By Ari Rabinovitch
TEL AVIV (Reuters) – Tens of thousands of Israelis marched for lower living costs on Saturday in what protest leaders called “a moment of truth” for a movement that has mounted pressure on Prime Minister Benjamin Netanyahu to take on sweeping economic reform.
“An entire generation wants a future,” read one banner as demonstrators flooded the streets of Tel Aviv, Haifa and Jerusalem, shouting “the people demand social justice.”
“Tonight is the pinnacle moment of a historic protest,” Amir Rochman, 30, an activist from Israel’s Green Party said.
The grassroots movement has swollen since July from a cluster of student tent-squatters into a diffuse, countrywide mobilisation of Israel’s middle class.
“Tonight society will divide into an old type of Israeli who just accepts the way things are and a new type who will join us in pushing for change,” Itzik Shmuli, head of the National Student Union and one of the protest’s leaders said.
The popular movement has catapulted the economy onto Israel’s political agenda upstaging a diplomatic face-off with the Palestinians for U.N. recognition of statehood and posing the greatest challenge yet to Netanyahu, halfway into his term.
Although Israel enjoys a low unemployment rate and a growing economy, business cartels and wage disparities have kept many from feeling the benefit. Many protesters come from the middle class which bares a heavy tax burden and sustains the conscript military.
The weekly protests prompted Netanyahu — a champion of free market reform — to set up a committee now exploring a broad revamp of economic policies. The government has also announced housing and consumer market reforms.
But Netanyahu has warned he would not be able to satisfy all the protesters’ demands, ranging from tax cuts, to expansion of free education and bigger government housing budgets.

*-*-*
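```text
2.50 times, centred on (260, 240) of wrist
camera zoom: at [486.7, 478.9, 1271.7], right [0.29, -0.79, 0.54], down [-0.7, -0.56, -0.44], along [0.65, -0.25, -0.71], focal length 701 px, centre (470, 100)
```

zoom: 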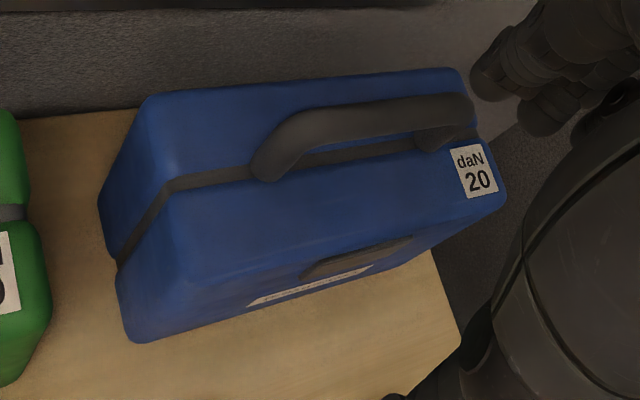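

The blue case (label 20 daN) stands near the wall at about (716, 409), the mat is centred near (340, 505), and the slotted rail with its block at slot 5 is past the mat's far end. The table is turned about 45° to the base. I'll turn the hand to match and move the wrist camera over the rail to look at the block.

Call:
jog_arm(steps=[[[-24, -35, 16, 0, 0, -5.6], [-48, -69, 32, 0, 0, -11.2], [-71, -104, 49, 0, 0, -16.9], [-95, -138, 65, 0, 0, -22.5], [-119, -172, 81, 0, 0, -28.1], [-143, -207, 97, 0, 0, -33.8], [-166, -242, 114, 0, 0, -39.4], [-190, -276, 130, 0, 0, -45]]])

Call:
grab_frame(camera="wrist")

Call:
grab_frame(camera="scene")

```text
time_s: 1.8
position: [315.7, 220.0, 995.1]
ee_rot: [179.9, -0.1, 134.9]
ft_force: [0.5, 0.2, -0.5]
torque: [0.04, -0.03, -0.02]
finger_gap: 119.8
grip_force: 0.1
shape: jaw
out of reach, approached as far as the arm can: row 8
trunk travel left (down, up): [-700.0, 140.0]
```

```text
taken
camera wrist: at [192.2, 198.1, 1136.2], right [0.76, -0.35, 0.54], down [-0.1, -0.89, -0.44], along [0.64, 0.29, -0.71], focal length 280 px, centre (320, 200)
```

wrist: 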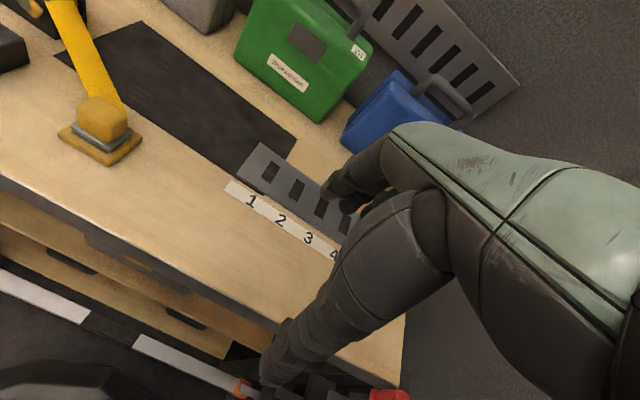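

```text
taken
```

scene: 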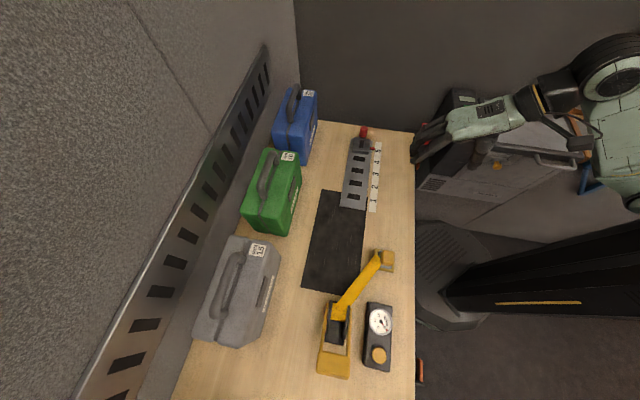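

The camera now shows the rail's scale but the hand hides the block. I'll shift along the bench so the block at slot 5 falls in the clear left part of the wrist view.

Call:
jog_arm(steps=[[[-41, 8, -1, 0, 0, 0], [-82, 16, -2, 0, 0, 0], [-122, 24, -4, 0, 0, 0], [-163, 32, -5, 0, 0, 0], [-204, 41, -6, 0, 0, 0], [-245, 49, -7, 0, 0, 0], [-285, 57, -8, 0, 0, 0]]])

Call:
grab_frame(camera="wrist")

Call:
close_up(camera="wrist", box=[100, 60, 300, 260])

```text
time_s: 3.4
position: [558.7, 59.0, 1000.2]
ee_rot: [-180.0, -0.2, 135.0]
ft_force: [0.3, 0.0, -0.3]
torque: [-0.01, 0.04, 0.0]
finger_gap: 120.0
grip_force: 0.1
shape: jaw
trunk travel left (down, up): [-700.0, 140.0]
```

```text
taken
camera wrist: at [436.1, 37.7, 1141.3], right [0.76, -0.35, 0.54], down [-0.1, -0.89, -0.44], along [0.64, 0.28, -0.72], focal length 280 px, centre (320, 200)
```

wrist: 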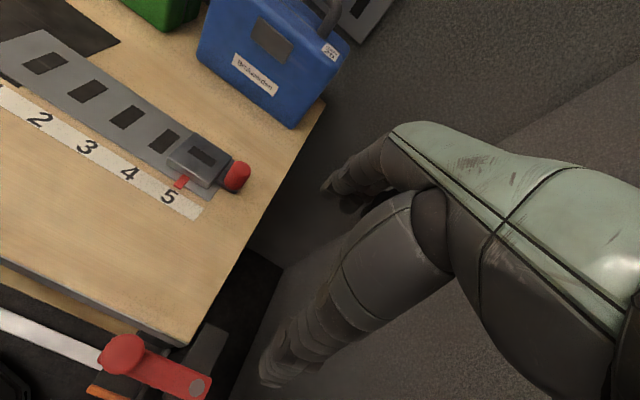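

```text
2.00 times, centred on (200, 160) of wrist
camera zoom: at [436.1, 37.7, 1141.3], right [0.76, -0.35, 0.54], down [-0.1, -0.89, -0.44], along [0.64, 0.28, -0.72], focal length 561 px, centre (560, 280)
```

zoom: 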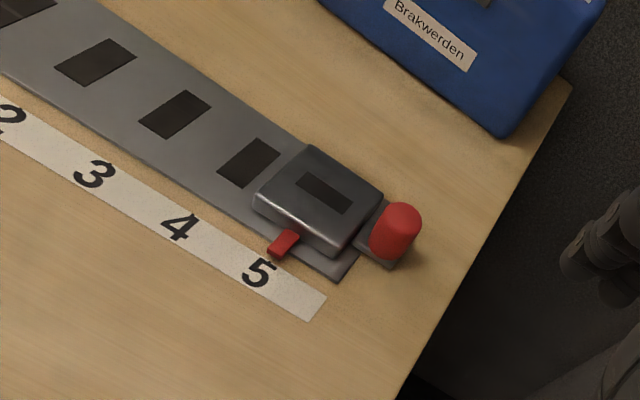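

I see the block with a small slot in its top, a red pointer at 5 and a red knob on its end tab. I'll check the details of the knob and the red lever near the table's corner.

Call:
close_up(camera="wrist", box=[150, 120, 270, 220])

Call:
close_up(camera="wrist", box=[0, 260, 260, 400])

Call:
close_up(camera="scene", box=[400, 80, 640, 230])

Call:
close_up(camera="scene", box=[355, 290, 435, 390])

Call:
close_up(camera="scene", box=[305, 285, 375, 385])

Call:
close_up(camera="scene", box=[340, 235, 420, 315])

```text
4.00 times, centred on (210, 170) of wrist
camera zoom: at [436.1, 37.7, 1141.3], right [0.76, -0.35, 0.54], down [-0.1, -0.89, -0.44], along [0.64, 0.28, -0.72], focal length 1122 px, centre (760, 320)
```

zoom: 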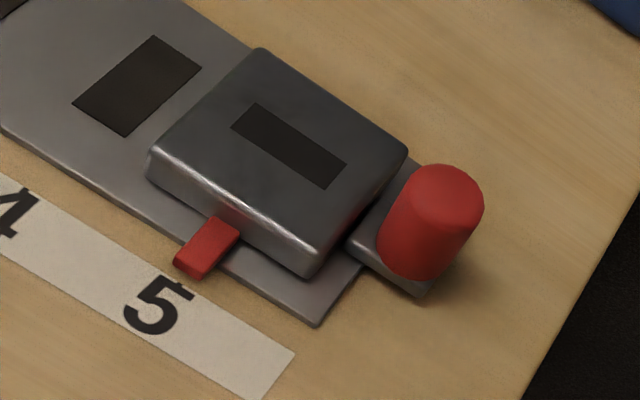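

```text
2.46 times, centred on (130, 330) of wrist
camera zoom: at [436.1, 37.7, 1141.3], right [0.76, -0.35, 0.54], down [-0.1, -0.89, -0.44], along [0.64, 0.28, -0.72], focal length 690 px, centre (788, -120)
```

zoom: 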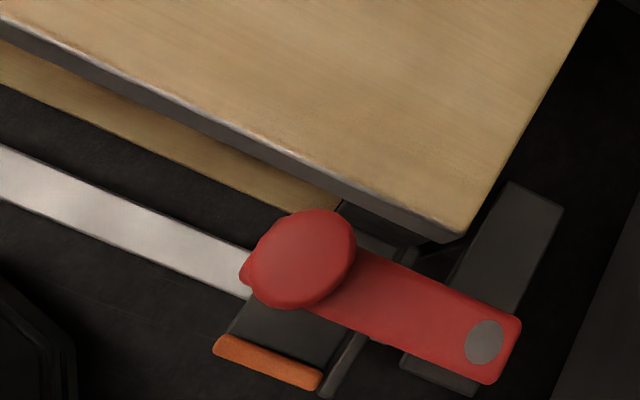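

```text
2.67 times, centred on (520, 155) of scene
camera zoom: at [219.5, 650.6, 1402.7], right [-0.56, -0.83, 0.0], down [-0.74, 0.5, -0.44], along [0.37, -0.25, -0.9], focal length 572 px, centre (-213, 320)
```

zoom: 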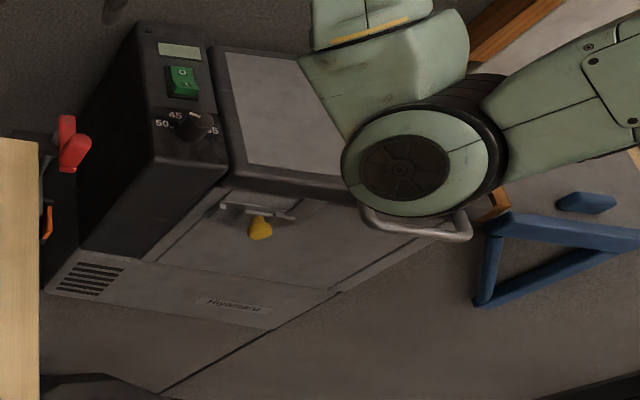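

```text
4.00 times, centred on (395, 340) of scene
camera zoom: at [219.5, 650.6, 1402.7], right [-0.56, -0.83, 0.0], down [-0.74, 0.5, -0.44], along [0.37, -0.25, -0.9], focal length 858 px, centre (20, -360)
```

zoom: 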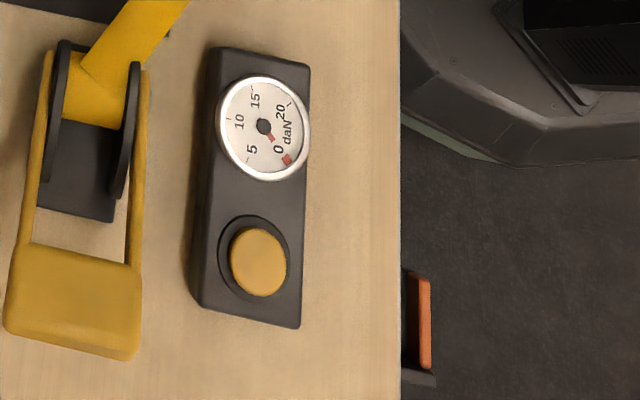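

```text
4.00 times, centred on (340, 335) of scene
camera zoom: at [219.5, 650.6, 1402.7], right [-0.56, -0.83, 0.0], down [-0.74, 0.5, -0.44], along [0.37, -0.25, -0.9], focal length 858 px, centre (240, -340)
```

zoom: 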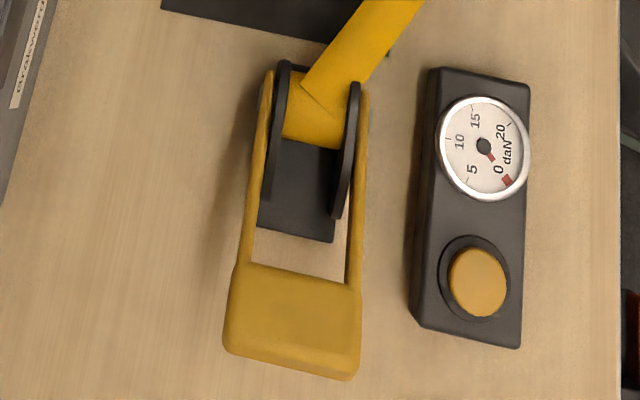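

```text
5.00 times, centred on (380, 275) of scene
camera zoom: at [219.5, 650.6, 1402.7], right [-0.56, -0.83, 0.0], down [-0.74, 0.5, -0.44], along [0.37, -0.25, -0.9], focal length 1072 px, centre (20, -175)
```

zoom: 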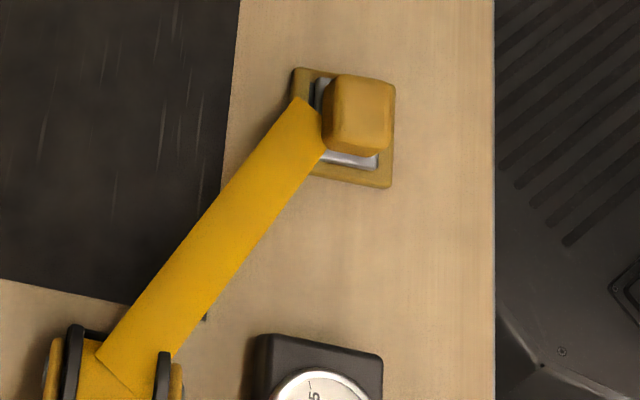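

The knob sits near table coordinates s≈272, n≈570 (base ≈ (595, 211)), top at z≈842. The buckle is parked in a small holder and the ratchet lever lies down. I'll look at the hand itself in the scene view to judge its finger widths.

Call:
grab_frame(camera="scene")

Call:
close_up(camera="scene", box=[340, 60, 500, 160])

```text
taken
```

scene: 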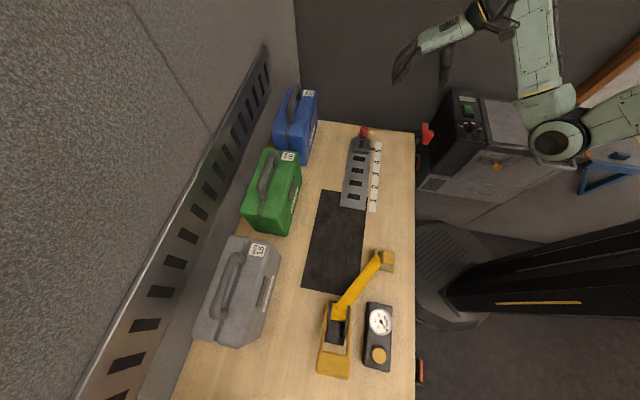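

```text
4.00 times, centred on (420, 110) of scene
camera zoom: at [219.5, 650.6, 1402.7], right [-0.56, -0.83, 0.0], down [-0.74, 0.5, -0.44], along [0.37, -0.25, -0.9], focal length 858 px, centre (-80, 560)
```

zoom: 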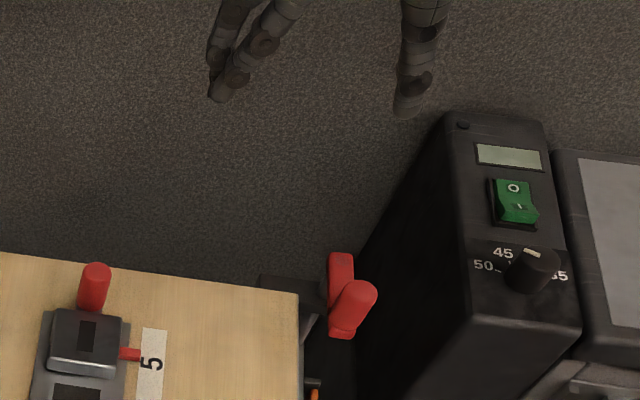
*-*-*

“Priorities must be set, one thing comes at the expense of another,” Roni Sofer, a spokesman for Netanyahu, told Israel Radio on Saturday, adding that the government would not break its budget.
Netanyahu’s governing coalition faces no immediate threat, but the protests have underscored the potential electoral impact of a middle class rallying under a banner of “social justice” and rewriting a political agenda long dominated by security issues.